##### Reading text

Presently before the Court are motions by both plaintiffs The Fusco Group, Inc. ("Fusco Group") and M.A.F., Inc. ("MAF") (collectively "Plaintiffs") and defendant Loss Consultants International, Ltd. ("Defendant" or "Loss Consultants") seeking preliminary injunctive relief. Pl. Motion (Dkt. No. 6), Def. Motion (Dkt. No. 17). For the following reasons, the Court denies Plaintiffs' motion and grants Defendant's motion.

##########

Requirements:
(1) Please write the reading text out a second time.
(2) From the records below, transcribe only the lines running from the one with "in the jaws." through the one with "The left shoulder". Keep both of those end lines.

##### Material provided

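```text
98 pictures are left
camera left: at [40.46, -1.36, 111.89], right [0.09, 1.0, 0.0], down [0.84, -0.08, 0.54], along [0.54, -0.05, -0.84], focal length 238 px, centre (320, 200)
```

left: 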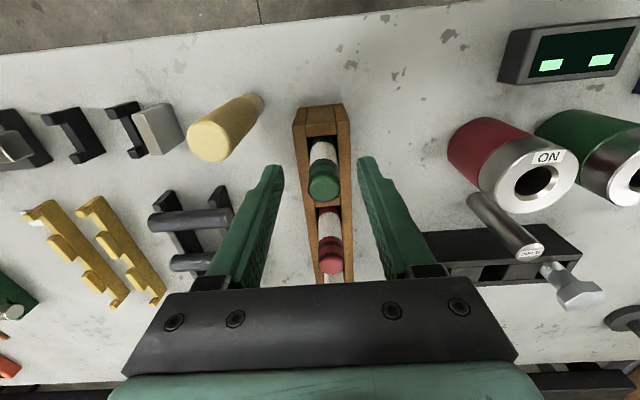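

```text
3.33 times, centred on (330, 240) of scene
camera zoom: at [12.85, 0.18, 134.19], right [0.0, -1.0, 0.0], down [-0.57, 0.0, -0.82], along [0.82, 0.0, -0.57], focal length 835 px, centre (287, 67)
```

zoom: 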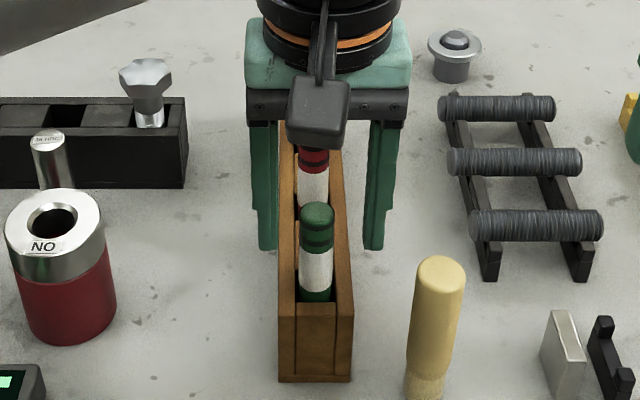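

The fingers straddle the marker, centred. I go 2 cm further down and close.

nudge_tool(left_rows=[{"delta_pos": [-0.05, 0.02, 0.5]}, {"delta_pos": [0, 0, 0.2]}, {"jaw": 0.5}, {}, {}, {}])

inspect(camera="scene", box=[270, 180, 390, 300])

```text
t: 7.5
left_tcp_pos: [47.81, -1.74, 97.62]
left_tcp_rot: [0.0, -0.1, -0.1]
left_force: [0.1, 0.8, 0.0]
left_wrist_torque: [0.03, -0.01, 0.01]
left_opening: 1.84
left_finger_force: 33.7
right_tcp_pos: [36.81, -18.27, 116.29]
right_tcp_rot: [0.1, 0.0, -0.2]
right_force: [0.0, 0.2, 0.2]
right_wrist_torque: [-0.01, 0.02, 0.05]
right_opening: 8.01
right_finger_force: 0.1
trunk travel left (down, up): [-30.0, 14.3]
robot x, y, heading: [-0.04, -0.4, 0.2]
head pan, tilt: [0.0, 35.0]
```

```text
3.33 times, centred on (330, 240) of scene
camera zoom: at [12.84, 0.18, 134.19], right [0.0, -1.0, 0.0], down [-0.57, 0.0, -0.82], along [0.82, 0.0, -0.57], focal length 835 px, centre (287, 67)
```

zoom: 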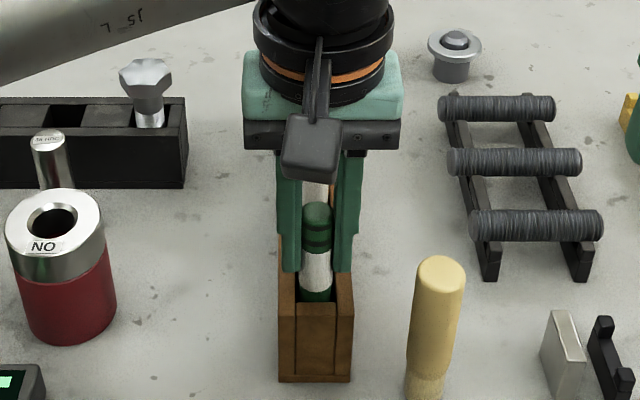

##########
##### Material provided

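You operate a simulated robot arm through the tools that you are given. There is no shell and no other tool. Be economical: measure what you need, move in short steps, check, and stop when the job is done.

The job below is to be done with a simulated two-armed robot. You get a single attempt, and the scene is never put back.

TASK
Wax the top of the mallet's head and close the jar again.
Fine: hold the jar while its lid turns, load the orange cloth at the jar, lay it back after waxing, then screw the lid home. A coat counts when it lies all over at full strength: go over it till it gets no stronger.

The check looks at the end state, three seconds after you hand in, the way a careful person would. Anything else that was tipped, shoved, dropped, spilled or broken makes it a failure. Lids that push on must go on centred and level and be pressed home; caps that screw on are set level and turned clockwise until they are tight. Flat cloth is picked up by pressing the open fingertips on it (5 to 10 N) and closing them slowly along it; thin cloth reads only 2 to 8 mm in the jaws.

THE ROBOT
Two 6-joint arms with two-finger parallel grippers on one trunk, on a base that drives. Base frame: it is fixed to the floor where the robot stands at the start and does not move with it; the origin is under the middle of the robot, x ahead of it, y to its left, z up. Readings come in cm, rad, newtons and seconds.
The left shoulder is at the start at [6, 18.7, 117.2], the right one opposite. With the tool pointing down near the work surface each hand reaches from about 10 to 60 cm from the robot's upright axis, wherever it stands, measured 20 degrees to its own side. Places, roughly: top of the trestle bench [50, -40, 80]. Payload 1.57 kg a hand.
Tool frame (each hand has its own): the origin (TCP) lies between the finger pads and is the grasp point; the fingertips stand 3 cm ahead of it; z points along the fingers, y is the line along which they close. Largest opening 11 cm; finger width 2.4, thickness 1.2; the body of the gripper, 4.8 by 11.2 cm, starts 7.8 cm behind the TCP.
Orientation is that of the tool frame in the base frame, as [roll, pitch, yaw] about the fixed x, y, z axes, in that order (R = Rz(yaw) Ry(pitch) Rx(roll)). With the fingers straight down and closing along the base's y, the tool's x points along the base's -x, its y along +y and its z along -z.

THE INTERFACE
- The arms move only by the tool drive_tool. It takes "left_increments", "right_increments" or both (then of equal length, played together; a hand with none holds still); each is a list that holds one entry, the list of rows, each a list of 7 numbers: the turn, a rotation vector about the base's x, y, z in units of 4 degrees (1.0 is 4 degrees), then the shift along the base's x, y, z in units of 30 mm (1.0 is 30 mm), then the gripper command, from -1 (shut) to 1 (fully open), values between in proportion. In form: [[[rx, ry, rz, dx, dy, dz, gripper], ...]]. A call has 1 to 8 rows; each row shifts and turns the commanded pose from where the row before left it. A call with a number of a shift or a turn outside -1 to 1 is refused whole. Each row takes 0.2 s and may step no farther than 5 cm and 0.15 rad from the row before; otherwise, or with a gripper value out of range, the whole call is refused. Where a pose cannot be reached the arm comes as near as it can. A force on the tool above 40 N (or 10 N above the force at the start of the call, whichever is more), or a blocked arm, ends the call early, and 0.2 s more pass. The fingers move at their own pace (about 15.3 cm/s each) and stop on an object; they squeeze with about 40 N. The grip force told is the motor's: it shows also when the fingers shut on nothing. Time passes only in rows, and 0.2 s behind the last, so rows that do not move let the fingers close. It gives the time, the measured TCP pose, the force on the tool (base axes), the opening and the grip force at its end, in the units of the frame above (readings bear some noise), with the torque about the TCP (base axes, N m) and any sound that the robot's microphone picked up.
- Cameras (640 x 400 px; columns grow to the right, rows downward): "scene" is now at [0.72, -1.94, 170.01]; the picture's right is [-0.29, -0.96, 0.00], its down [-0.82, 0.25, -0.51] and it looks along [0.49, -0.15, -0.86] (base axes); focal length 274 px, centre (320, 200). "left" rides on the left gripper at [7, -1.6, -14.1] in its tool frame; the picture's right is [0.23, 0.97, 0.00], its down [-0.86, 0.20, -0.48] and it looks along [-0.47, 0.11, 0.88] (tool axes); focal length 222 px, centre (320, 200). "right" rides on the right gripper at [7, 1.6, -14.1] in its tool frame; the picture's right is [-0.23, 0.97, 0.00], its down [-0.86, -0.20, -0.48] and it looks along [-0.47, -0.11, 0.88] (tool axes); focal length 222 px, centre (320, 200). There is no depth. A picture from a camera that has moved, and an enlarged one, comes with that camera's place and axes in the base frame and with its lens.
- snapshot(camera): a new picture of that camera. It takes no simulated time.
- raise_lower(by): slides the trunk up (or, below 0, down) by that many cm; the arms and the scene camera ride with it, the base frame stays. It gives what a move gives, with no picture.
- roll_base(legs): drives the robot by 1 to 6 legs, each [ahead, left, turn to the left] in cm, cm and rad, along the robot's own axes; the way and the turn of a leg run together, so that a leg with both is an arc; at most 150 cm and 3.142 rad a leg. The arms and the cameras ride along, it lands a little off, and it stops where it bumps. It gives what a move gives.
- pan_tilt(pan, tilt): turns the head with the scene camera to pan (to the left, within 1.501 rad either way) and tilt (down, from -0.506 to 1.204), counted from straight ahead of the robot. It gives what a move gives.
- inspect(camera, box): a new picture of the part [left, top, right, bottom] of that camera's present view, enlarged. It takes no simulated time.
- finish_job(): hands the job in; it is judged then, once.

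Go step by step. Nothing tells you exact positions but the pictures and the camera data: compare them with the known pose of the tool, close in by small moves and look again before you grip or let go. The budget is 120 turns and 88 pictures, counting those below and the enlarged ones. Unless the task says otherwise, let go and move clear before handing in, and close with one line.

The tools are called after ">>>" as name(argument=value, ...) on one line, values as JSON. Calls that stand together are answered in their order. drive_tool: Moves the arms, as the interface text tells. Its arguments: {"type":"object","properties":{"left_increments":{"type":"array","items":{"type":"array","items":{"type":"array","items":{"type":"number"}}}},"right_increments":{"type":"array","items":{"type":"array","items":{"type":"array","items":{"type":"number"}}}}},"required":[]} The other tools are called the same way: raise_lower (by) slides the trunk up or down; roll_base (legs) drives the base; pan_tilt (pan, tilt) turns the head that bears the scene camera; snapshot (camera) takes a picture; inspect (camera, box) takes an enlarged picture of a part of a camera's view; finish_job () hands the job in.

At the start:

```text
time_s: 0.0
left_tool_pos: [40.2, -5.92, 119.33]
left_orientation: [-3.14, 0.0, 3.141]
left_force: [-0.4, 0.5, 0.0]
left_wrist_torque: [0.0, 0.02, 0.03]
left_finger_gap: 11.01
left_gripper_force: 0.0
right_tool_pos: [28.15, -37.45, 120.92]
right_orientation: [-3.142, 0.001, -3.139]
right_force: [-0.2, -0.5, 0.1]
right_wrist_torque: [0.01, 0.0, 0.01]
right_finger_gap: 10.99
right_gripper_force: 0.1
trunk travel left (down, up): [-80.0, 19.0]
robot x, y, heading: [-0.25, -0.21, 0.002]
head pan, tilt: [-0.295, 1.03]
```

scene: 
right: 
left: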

##########
##### Material provided

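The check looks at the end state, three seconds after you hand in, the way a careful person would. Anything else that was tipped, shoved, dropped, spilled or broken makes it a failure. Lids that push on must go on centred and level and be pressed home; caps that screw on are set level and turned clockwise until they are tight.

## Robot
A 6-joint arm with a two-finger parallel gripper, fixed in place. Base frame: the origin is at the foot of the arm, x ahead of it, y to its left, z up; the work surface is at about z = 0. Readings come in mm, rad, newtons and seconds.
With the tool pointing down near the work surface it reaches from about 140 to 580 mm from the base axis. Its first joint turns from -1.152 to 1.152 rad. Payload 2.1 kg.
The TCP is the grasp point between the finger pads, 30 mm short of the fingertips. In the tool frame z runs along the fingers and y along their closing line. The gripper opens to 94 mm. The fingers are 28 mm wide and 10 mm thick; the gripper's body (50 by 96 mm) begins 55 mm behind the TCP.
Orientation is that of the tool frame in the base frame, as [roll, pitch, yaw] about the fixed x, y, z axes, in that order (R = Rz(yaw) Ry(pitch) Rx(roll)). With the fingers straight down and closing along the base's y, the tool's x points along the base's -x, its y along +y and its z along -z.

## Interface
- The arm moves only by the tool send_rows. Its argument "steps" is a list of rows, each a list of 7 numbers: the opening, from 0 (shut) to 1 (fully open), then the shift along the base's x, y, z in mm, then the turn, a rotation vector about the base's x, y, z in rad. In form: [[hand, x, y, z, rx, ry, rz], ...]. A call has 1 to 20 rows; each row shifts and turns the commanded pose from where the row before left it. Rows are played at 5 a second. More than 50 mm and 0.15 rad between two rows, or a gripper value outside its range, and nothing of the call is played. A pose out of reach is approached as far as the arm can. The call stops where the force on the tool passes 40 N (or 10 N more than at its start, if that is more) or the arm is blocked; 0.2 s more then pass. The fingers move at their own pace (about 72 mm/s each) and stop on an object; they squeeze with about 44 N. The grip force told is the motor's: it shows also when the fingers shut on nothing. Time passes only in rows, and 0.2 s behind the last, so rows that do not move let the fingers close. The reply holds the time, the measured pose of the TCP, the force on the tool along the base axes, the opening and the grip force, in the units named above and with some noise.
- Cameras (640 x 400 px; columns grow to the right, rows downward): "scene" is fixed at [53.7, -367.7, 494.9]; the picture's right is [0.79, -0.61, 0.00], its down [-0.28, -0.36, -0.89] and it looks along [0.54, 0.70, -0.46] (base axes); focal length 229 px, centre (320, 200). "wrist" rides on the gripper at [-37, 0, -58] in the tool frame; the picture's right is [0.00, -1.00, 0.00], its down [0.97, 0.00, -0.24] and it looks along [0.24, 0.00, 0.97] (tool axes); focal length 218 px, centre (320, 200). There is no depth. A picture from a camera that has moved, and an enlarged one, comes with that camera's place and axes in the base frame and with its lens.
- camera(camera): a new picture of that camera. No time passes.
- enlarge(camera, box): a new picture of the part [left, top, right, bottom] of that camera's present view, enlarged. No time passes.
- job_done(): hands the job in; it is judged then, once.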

##########

Written responses:
(1)
Presently before the Court are motions by both plaintiffs The Fusco Group, Inc. ("Fusco Group") and M.A.F., Inc. ("MAF") (collectively "Plaintiffs") and defendant Loss Consultants International, Ltd. ("Defendant" or "Loss Consultants") seeking preliminary injunctive relief. Pl. Motion (Dkt. No. 6), Def. Motion (Dkt. No. 17). For the following reasons, the Court denies Plaintiffs' motion and grants Defendant's motion.

(2)
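The check looks at the end state, three seconds after you hand in, the way a careful person would. Anything else that was tipped, shoved, dropped, spilled or broken makes it a failure. Lids that push on must go on centred and level and be pressed home; caps that screw on are set level and turned clockwise until they are tight. Flat cloth is picked up by pressing the open fingertips on it (5 to 10 N) and closing them slowly along it; thin cloth reads only 2 to 8 mm in the jaws.

THE ROBOT
Two 6-joint arms with two-finger parallel grippers on one trunk, on a base that drives. Base frame: it is fixed to the floor where the robot stands at the start and does not move with it; the origin is under the middle of the robot, x ahead of it, y to its left, z up. Readings come in cm, rad, newtons and seconds.
The left shoulder is at the start at [6, 18.7, 117.2], the right one opposite. With the tool pointing down near the work surface each hand reaches from about 10 to 60 cm from the robot's upright axis, wherever it stands, measured 20 degrees to its own side. Places, roughly: top of the trestle bench [50, -40, 80]. Payload 1.57 kg a hand.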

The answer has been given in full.